Since nobody seems to have posted it yet:
Riding a motorcycle for 60 years:
(1-1/800)^60=0.928
Sailing across the ocean every month for 60 years:
(1-(1/10000))^(60*12)=0.931
The sailing risk is probably overestimated. I have never met anyone who was lost at sea, never seen pictures of someone lost at sea, never heard back from the people who I thought might be lost at sea, and I’m sure to find shore soon and I think I have enough peanut butter for another week...
Great post! Nice to see something constructive! And half your citations are new to me. Thank you for sharing.
I have spent the last few months reinventing the wheel with LLM applications in various ways. I’ve been using my own code assistant for about 7 months. I did an alpha-evolve-style system for generating RL code that learns atari. Last year I was trying some fancy retrieval over published/patented electronics circuits. Did some activation steering and tried my hand at KellerJordan/modded-nanogpt for a day. Of course before that I was at METR helping them set evals stuff up.
It hasn’t occurred to me to try to draw any conclusions from all this different work, and I didn’t think of it really as inter-related in any significant way or relevant experience for much of anything, but your topic here is making me think...
Almost every “optimizing” system I make ends up breaking/glitching/cheating the score function. Then I patch and patch until it works, and by then it looks more like a satisficer.
Getting something really useful seems to take about a month of corrections like this. It looks done/working on the first day, I notice something broken and fix it and declare it done on the second day, etc, but after a month I just don’t have any more corrections to make. This is different from eg a web app or game which I never run out of todo items for. Of course when LLMs are involved you have to look three times more carefully to be sure you are measuring what you mean to be measuring.

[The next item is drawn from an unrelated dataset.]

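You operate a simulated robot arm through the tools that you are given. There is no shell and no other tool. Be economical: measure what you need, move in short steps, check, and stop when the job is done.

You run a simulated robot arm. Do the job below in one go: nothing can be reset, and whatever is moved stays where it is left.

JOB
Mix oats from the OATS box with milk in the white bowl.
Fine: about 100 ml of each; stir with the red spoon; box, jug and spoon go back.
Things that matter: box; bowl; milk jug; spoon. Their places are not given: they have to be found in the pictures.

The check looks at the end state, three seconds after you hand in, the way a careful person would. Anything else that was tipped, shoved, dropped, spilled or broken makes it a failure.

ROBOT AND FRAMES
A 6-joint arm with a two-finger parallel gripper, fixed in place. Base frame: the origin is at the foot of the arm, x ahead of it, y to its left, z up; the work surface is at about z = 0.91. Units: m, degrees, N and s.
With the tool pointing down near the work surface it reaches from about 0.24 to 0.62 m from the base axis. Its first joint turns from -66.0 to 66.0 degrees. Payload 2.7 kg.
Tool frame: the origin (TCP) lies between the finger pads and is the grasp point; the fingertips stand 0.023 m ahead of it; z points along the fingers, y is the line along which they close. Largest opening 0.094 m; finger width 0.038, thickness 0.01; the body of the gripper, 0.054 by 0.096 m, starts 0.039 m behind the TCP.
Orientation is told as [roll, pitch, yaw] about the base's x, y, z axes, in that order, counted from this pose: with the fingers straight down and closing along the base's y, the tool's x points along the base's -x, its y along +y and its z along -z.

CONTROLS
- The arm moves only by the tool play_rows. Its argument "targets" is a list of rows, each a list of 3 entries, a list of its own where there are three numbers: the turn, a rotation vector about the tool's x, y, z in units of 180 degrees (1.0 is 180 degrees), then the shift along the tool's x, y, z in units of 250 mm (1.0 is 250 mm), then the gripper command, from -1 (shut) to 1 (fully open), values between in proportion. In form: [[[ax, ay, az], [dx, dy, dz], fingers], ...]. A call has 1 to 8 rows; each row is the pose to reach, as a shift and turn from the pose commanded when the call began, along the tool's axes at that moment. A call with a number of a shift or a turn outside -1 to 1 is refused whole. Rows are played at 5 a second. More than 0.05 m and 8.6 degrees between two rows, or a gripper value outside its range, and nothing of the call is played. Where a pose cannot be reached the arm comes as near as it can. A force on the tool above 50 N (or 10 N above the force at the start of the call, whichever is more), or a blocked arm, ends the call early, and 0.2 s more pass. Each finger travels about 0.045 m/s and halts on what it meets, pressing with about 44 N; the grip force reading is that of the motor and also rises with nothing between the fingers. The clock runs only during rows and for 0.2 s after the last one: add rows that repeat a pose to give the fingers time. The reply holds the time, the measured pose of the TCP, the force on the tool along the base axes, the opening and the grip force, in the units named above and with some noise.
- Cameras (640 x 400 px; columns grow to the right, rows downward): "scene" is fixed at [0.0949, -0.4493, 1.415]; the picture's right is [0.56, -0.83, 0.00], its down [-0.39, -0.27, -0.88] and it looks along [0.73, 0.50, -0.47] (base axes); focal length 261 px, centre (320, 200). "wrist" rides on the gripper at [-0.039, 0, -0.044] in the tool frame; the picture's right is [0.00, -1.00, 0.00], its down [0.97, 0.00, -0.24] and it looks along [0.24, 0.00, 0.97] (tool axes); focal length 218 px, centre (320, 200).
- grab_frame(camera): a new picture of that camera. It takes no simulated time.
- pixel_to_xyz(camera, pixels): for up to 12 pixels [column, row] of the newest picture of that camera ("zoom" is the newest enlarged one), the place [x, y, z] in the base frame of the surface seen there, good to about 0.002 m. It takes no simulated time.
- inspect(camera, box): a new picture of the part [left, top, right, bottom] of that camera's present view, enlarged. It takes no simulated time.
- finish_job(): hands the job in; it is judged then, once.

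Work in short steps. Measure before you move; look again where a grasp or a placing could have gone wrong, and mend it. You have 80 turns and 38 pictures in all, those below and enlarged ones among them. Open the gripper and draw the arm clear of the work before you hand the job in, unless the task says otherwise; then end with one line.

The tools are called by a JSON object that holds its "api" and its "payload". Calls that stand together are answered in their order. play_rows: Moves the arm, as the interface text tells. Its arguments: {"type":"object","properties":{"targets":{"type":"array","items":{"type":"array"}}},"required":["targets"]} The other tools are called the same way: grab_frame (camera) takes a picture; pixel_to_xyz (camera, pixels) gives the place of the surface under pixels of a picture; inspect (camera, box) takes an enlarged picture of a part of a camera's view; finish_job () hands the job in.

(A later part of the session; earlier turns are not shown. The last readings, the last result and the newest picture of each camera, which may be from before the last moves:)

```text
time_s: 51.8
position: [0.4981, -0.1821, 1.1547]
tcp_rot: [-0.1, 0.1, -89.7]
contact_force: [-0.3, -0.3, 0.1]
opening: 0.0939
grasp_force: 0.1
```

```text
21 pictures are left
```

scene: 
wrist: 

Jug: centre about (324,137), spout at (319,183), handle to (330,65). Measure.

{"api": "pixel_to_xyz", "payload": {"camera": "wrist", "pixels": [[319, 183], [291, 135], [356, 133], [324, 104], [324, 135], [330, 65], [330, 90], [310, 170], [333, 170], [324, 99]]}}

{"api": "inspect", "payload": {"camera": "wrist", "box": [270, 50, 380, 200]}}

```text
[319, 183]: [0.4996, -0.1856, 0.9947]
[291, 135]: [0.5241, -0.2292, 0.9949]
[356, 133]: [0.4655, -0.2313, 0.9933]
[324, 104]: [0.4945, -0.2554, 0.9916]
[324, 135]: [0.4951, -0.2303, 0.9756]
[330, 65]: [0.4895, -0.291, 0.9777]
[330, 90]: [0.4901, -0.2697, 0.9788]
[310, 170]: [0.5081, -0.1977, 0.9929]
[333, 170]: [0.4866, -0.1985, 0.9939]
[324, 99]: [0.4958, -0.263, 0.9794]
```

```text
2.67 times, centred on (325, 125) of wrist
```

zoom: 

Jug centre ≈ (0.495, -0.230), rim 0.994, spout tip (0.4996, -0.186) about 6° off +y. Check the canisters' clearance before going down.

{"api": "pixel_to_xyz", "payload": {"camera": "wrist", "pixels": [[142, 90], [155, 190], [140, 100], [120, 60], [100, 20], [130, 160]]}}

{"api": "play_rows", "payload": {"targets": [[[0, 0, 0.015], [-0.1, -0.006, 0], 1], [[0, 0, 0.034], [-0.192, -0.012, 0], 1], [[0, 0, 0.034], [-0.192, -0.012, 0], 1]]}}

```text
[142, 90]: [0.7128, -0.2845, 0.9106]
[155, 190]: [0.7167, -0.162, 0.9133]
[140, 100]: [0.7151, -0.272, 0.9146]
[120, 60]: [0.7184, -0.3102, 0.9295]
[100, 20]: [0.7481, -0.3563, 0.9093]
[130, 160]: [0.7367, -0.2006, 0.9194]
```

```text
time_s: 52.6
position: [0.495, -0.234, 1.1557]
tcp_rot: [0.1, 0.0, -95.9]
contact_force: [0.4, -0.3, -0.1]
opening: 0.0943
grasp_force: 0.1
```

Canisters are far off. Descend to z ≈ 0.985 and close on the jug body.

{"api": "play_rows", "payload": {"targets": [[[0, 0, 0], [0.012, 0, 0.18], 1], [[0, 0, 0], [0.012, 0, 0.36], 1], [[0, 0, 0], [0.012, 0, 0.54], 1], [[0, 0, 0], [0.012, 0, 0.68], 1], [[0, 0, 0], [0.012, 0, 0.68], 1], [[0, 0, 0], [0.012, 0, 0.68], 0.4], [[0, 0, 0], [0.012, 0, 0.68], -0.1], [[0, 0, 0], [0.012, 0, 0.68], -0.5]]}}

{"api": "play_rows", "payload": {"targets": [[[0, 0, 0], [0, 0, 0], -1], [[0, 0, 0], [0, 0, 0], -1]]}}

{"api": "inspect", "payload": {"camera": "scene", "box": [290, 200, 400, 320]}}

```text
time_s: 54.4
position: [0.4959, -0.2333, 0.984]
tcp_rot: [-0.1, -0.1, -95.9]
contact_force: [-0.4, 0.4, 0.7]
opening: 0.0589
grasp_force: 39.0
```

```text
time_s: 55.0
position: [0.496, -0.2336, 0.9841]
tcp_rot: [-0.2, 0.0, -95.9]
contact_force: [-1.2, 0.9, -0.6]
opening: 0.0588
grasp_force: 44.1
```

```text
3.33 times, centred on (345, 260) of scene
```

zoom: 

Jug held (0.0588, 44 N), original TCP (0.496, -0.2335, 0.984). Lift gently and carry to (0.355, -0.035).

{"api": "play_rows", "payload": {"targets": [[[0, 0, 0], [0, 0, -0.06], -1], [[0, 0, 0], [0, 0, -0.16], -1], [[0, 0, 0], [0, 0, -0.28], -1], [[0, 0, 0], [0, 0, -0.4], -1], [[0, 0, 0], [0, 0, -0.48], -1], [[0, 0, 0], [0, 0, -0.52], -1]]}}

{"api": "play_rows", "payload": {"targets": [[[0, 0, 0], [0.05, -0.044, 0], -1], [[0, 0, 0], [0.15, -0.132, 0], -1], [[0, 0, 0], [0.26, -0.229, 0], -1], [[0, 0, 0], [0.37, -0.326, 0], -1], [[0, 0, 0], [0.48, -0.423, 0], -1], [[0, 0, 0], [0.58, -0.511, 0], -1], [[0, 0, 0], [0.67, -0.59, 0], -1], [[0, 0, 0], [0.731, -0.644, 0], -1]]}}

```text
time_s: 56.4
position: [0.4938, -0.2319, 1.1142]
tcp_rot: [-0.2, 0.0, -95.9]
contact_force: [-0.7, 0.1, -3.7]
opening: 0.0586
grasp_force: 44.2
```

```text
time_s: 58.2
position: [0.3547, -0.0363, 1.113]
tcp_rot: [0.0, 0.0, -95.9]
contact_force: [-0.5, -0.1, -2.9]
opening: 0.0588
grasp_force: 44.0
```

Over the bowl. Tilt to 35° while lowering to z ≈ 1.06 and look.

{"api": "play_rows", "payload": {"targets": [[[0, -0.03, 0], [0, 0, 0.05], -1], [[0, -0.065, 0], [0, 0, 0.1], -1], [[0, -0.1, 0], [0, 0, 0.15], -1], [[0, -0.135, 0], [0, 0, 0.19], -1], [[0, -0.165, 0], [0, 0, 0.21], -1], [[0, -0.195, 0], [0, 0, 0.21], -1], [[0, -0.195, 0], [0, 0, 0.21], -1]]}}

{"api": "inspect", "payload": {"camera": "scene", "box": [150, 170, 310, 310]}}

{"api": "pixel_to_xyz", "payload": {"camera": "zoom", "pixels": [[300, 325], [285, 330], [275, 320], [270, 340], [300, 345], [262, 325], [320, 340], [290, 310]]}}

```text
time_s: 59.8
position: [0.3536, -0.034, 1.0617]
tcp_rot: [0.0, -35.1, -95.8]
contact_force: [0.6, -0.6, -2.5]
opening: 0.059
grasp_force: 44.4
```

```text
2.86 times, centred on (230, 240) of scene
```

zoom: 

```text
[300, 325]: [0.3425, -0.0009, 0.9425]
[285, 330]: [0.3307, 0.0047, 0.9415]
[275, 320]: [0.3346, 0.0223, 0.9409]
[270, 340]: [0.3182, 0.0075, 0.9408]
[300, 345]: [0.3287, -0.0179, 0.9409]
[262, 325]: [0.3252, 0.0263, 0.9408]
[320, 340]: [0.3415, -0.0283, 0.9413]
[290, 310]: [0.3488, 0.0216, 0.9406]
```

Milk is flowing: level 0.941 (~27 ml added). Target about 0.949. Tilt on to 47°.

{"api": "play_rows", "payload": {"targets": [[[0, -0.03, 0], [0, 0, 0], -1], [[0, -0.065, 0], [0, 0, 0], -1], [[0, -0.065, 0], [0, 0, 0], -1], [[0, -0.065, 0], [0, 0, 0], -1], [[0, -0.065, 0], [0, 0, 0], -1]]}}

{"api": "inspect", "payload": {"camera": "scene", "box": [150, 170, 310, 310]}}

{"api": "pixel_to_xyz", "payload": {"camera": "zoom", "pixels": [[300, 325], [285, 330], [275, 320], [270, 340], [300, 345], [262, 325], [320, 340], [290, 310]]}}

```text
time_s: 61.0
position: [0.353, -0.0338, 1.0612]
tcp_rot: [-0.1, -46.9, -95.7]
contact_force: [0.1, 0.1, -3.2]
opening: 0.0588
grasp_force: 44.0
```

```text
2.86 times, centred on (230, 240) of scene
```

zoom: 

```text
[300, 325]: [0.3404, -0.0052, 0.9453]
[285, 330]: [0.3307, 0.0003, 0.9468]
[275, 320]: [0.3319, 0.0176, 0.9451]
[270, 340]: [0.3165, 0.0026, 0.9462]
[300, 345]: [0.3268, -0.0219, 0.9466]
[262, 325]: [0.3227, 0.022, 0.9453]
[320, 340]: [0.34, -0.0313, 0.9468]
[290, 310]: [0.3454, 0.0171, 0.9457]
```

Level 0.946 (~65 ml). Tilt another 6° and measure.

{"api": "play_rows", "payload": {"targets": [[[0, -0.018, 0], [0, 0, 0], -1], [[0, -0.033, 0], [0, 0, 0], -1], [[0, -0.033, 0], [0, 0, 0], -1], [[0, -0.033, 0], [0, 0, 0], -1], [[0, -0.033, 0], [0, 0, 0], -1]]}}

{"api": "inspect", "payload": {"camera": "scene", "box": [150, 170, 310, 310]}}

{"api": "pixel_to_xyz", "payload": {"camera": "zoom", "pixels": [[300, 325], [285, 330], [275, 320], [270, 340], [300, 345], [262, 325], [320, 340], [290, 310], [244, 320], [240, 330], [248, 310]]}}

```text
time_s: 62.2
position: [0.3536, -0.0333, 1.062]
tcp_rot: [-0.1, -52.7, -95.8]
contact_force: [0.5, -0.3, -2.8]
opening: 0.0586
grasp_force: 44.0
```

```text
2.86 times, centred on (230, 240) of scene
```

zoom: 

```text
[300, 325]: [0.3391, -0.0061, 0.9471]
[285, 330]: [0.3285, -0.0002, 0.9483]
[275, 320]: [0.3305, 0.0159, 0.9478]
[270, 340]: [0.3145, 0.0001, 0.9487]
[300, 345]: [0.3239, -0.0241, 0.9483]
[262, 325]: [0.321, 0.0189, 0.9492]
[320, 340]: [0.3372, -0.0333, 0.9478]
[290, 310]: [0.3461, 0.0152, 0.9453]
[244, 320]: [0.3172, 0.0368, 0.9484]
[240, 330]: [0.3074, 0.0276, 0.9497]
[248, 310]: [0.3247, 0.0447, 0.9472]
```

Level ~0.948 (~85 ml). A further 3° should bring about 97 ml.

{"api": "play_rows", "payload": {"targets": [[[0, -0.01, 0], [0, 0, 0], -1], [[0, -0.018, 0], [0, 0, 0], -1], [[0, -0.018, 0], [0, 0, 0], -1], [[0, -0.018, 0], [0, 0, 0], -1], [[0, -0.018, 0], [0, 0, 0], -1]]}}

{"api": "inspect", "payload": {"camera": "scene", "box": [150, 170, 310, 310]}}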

My point is that I expect projects fitting your description here to basically actually work and be worthwhile, but if it is your (speaking to the anonymous reader) first time doing this, expect that you’ll spend 10x as long correcting/improving/balancing scores & heuristics as you’ll spend on the core functionality.
As you stated in the post, that’s not so different from the process used to make AI assistants (etc) in general.
Making my own AI tools has definitely given some depth/detail to all the theoretical problems I’ve been reading about and talking about all these years. Particularly it is impressive how long my tools have tricked me at times. It is possible I am still tricked right now.